# TEXT EXCERPT
“Me crié en una casa de inquilinato. Léase ‘conventillo’. Bah… ‘yotivenco’”, se franquea la voz sobre imágenes de un PH actual, íntegramente reciclado y convertido en mansión para uno solo. Para el que habla. Pero para esa mansión falta mucho todavía. La voz es la de Roberto Sánchez, uno de los grandes cantantes populares del siglo XX aquí y en toda Latinoamérica, y posiblemente el gran showman de estas pampas en toda la historia del negocio musical criollo. Contracara de la reciente serie televisiva Sandro de América (de allí que el título subraye que ésta es “la película”, para que quede clara la diferencia), Yo, Sandro aborda el mito desde el documental. En otras palabras, no aborda el mito, ya que ningún documental puede hacerlo. Tampoco lo analiza o deconstruye, como un documental sí podría hacerlo, sino que elige contar su historia (o parte de ella), en su propia voz.
Ése es el principal valor de Yo, Sandro: el de estar íntegramente narrada por el autor de Penumbras, desde las cintas que perduraron de una entrevista que tuvo lugar en junio de 1970, en la que el ídolo repasó su vida. Su valor y su límite, en la medida en que lo que cuenta es lo que Sandro elige contar de sí mismo. Y nada más. A ese off, que cubre los primeros veinticinco años de vida del ídolo, nacido en 1945, se le suma una coda que cuenta con la voz de Cacho Fontana y que narra la histórica presentación de Sandro en el Madison Square Garden, en 1973. Y, uno de los principales aciertos del documental dirigido por Miguel Mato y escrito por el realizador junto a Eduardo Spagnuolo, también se suman al off las voces de “las chicas”, las fans de Sandro, cuyos clubs (“clobs”, pronuncian algunas de ellas) se extendían desde Puerto Rico hasta la Patagonia.
Yo, Sandro se atiene al modelo más tradicional de los documentales que ponen el peso en la voz en off, donde las imágenes ilustran lo que esa voz narra. Algunas veces lo hace con más acierto que en otras: desde ya que los fragmentos que documentan los shows del falso Gitano (en televisión, sacudiéndose como un gusanito con los primeros Los De Fuego, hasta las presentaciones en Sábados circulares, y en toda clase de clubes, teatros y estadios) aportan mucho más que algunas reconstrucciones de época en las que la época luce algo desorientada (niños con boina y tiradores en los años 50) o innecesaria, como una dramatización inicial en la que un amargo burócrata del Registro Civil, personificado por Carlos Portaluppi, rechaza el nombre Sandro, porque “si no figura en el Santoral no existe”. Único momento (acertado) en que las imágenes no se alinean con lo que dice el off, el mencionado al comienzo, donde el recuerdo del humilde “yotivenco” de infancia se contrapone a la mansión-bunker banfileña, en la que el nativo de Alsina se refugió en los últimos años.
Los mayores hallazgos están en el off y son aportados por el propio Roberto, que como buen showman es un magnífico narrador, y que en dos o tres temas cantados a capella recuerda a los desmemoriados el abismo existente entre su condición de cantante de ley y la de mero e inexplicable fenómeno de masas que siempre representó Palito Ortega.

# DATA LINES
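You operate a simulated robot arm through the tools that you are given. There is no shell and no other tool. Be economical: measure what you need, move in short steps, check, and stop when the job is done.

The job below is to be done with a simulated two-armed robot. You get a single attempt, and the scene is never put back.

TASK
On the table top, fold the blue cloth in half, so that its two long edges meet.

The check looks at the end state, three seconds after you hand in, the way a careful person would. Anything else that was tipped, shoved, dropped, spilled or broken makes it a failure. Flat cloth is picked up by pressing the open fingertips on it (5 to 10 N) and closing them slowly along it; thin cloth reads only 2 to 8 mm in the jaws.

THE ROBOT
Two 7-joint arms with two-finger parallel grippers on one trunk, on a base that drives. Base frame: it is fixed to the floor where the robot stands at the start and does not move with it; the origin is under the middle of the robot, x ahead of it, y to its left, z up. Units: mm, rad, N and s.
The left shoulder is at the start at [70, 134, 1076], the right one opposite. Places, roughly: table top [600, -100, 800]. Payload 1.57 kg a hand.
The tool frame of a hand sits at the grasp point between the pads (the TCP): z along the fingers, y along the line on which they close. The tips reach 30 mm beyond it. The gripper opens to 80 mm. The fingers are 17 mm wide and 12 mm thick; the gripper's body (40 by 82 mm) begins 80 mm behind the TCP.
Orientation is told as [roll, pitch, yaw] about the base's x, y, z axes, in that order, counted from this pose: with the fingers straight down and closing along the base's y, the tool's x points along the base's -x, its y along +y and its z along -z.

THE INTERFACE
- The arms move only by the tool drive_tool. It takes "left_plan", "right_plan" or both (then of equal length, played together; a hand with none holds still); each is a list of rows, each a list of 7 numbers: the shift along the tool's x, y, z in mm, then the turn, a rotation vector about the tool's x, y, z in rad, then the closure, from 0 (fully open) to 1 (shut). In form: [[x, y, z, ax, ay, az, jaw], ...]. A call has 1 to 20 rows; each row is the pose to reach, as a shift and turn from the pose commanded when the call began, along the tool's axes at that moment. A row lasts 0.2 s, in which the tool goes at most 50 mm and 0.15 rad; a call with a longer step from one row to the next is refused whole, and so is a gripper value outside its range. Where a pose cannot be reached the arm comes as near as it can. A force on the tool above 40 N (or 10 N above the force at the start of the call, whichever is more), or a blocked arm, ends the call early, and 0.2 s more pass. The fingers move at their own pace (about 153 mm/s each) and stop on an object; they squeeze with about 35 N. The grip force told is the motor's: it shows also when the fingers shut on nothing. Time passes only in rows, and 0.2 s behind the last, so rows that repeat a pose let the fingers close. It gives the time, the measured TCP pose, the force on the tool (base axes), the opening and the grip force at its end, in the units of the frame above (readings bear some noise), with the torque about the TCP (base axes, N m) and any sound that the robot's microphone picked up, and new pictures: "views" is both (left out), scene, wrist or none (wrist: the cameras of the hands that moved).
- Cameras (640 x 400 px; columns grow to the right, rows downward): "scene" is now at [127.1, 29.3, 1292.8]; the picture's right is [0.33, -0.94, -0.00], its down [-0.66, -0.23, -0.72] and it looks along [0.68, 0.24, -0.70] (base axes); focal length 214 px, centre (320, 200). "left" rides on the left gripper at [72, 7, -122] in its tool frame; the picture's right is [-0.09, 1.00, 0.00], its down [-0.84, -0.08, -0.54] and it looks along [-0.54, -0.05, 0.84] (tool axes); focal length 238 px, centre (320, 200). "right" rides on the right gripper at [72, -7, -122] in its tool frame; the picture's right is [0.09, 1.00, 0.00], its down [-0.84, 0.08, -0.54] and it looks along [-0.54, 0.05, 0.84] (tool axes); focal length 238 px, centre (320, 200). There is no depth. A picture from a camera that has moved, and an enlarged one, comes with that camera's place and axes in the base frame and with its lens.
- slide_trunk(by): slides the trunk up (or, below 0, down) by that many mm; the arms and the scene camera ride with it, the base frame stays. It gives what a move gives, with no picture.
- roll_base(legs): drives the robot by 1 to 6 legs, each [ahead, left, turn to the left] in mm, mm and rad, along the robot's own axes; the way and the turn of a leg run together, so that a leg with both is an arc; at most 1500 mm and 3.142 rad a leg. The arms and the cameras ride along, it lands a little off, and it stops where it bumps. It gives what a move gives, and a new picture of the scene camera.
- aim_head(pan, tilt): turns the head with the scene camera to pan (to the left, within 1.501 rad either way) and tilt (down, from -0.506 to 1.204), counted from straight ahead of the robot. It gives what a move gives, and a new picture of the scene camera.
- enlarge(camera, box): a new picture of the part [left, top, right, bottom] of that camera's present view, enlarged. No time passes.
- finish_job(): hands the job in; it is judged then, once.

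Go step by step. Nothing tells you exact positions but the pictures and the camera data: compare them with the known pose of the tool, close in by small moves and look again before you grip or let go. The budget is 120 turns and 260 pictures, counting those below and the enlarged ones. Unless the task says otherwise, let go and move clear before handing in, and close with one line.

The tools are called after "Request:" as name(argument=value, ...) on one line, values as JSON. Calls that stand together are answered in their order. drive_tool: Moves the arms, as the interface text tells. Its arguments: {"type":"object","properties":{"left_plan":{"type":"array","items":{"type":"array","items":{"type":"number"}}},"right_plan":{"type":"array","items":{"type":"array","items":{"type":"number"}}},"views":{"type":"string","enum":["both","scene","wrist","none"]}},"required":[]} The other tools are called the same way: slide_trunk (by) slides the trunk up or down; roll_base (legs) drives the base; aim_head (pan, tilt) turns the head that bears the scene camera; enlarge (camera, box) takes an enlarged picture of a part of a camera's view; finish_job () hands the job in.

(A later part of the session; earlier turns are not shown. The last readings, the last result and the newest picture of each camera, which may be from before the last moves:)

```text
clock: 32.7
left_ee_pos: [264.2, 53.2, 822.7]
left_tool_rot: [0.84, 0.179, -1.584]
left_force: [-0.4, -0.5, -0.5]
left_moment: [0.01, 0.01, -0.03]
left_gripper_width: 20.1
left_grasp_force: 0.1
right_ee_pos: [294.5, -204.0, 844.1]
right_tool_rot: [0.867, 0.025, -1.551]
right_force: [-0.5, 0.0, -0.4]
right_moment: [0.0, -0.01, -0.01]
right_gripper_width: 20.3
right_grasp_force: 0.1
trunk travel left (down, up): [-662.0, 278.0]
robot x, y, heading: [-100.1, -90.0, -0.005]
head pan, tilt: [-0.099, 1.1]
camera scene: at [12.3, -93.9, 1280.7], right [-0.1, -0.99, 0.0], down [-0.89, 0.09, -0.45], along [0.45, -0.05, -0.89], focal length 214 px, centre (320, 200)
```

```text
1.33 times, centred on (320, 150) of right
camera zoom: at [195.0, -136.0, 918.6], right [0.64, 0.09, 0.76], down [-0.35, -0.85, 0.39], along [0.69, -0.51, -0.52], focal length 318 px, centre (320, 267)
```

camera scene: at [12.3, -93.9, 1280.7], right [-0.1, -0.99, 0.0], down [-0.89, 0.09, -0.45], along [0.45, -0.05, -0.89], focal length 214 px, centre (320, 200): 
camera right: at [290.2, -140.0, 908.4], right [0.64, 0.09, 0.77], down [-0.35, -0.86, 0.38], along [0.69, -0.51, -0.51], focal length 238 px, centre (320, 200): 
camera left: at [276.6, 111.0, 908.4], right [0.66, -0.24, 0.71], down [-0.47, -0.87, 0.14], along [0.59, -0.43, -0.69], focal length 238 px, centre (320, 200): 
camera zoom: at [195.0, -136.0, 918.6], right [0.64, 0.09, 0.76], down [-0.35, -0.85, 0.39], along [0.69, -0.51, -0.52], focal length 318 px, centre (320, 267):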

# DESCRIPTION OF THE TASK
Set down the text excerpt as it stands from "Ése es el principal" to "hasta la Patagonia.", and nothing more.

# OUTPUT OF THE TASK
Ése es el principal valor de Yo, Sandro: el de estar íntegramente narrada por el autor de Penumbras, desde las cintas que perduraron de una entrevista que tuvo lugar en junio de 1970, en la que el ídolo repasó su vida. Su valor y su límite, en la medida en que lo que cuenta es lo que Sandro elige contar de sí mismo. Y nada más. A ese off, que cubre los primeros veinticinco años de vida del ídolo, nacido en 1945, se le suma una coda que cuenta con la voz de Cacho Fontana y que narra la histórica presentación de Sandro en el Madison Square Garden, en 1973. Y, uno de los principales aciertos del documental dirigido por Miguel Mato y escrito por el realizador junto a Eduardo Spagnuolo, también se suman al off las voces de “las chicas”, las fans de Sandro, cuyos clubs (“clobs”, pronuncian algunas de ellas) se extendían desde Puerto Rico hasta la Patagonia.